Curtailment risk and the need for transparency

Managing constraints on the distribution system and figuring out how to “proactively build the system” to enable DERs to participate more broadly across different services and applications, mean that the top-down planning process becomes vitally important in “both understanding and building those capabilities that then enable functionality and additional revenue opportunities for DER,” the analyst said.

To date, the “typical approach” has been to consider what traditional methods would be used to mitigate constraints or manage the system and then seek DER solutions that can defer the need to use those traditional methods. This, however, is changing, Succar said.

“I think an important component that we're starting to see in the planning sphere is that we're starting to engage industry in a meaningful way so that those solutions become part of the initial planning process instead of becoming a secondary piece and a deferral of traditional investments,” and then to “think about the grid needs holistically and the role that DER can play upfront.”

This could be particularly important for energy storage and its possible use of preventing curtailment of output from renewable generation sources like solar and wind.

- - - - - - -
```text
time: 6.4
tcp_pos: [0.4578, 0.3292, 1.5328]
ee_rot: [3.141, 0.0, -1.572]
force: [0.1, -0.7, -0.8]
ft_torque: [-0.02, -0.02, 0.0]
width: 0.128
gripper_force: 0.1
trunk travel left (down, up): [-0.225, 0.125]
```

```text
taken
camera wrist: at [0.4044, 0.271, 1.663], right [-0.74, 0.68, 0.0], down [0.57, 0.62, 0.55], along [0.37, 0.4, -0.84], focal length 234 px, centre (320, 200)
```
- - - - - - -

Developers are starting to think about curtailment risk as shares of renewable energy on the grid increase and how utilities may “curtail projects to manage the system”.

“Just as we've been talking about open access transmission tariffs to allow for non-discriminatory participation of all resources at the bulk system, we see that there's going to be an increasing need to apply those lessons on the distribution system,” Succar said.

According to the ICF analyst, this would enable a “clear sense of how DER being managed, optimised and that there's transparency and clarity around that so that developers continue to move their projects forwards”. That need for transparency extends throughout the whole electricity system and how its operations are in part determined by market forces, a point reinforced by all three panellists at the earlier discussion, with all in agreement that DER at distribution system level in many ways an enabler of better transparency of how the network is operating in real-time.